Ep. 105 – Jonas Koffler – Entrepreneur and Media Consultant – Creating Opportunities

“That time is the architect of life and life is the architecture of time. So, think about the architecture you want to create in your world. This is your world. Forget about people imposing their shit on you. This is about you imposing your will on the world and being unapologetically ambitious about it and treating people with kindness and dignity and self-worth and having gratitude for the time that you do have. Number one.”

Jonas Koffler – Entrepreneur & Media Consultant; the 4 P’s of the POP Framework; Taking small risks; Designing your life; Owning your time.

Segment 1: (Length :04:00) – General Updates; Introduction to Jonas Koffler and his journey as an entrepreneur; Creating a portfolio of opportunities; Taking small risks to expand your opportunities.

Jonas’ finer points:

“Happy to try to distill some more knowledge around our hustle work that Patrick and Neil and I developed. I hope that this POP framework is something that resonates because I think it authors a lot of value and, if nothing else, is always good for water cooler conversation.”

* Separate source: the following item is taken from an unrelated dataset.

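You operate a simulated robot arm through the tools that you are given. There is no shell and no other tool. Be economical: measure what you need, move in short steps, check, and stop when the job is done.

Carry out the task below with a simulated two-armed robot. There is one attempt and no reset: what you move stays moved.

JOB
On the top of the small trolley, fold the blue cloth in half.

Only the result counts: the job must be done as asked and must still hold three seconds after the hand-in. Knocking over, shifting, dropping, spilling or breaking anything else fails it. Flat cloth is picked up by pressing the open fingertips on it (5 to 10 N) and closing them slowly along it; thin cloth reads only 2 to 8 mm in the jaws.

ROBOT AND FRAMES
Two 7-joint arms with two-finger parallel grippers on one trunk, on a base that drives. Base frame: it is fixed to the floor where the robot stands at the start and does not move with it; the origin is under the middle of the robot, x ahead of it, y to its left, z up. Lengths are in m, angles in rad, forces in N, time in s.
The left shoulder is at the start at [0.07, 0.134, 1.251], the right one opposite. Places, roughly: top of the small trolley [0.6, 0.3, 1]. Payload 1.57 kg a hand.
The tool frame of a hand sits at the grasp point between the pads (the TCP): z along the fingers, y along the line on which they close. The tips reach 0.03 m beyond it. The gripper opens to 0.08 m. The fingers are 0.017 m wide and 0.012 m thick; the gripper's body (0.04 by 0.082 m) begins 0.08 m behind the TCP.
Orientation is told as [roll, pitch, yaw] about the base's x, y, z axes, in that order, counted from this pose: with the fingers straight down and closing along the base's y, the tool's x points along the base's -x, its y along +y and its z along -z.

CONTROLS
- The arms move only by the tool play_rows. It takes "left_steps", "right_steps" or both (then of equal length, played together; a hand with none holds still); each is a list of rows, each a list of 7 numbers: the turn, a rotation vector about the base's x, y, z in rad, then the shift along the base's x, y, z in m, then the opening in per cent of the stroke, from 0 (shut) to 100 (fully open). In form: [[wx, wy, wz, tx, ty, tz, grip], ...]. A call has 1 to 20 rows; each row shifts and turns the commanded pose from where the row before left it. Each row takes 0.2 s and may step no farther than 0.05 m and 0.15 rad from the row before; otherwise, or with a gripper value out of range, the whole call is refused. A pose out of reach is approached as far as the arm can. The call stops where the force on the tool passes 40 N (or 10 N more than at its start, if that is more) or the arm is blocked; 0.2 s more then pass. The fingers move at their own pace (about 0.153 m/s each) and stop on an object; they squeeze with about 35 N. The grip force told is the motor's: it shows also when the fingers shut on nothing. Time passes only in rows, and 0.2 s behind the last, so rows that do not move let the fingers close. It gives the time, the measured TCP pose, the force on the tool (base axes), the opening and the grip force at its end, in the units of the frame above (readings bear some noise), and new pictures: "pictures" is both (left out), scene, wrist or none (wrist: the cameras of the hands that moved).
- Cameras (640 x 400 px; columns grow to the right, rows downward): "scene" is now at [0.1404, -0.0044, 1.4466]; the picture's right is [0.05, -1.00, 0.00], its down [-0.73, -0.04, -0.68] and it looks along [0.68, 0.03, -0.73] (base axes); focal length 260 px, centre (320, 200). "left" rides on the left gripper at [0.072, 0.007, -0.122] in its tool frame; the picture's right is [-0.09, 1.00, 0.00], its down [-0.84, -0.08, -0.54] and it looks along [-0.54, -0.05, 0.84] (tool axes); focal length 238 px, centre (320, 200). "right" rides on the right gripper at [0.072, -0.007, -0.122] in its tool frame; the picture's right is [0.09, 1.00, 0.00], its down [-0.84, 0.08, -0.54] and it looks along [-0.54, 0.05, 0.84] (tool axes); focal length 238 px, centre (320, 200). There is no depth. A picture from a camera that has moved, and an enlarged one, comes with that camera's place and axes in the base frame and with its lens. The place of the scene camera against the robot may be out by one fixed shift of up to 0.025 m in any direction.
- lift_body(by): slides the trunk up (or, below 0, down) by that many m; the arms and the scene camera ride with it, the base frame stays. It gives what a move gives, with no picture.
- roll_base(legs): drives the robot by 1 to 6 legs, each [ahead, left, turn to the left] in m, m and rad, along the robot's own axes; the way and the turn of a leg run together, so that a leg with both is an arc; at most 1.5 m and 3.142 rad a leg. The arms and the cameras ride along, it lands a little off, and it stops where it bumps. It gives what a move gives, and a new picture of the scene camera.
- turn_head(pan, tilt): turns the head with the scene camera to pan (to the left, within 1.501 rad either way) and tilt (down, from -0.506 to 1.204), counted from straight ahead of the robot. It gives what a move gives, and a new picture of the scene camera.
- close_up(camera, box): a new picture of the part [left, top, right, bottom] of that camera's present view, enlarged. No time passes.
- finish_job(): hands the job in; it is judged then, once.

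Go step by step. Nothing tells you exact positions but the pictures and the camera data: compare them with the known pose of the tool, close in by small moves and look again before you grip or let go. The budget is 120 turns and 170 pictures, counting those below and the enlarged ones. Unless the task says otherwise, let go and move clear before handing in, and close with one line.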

I think if we're just to distill this down to is the barest essence, the simple concept is this. That most of us frame our experience because of conditioning, whether it's parental conditioning, peer conditioning or pressure, societal or the things that we're told and that we've digested and accepted as true can actually all be thrown out the window.

“So, instead of saying, you know, yes, I’m on a path in school or I’m on a path of developing a skill set, which will help me move forward in life and pursue this one career, this one thing that I think will enable me to sustain myself financially and otherwise, spiritually, creatively.”

“Why not, instead of framing that vertical, narrow path, myopic closed, be a little bit more open, flexible, expansive in your thinking around. It’s not simply one path to fulfillment or to financial freedom.”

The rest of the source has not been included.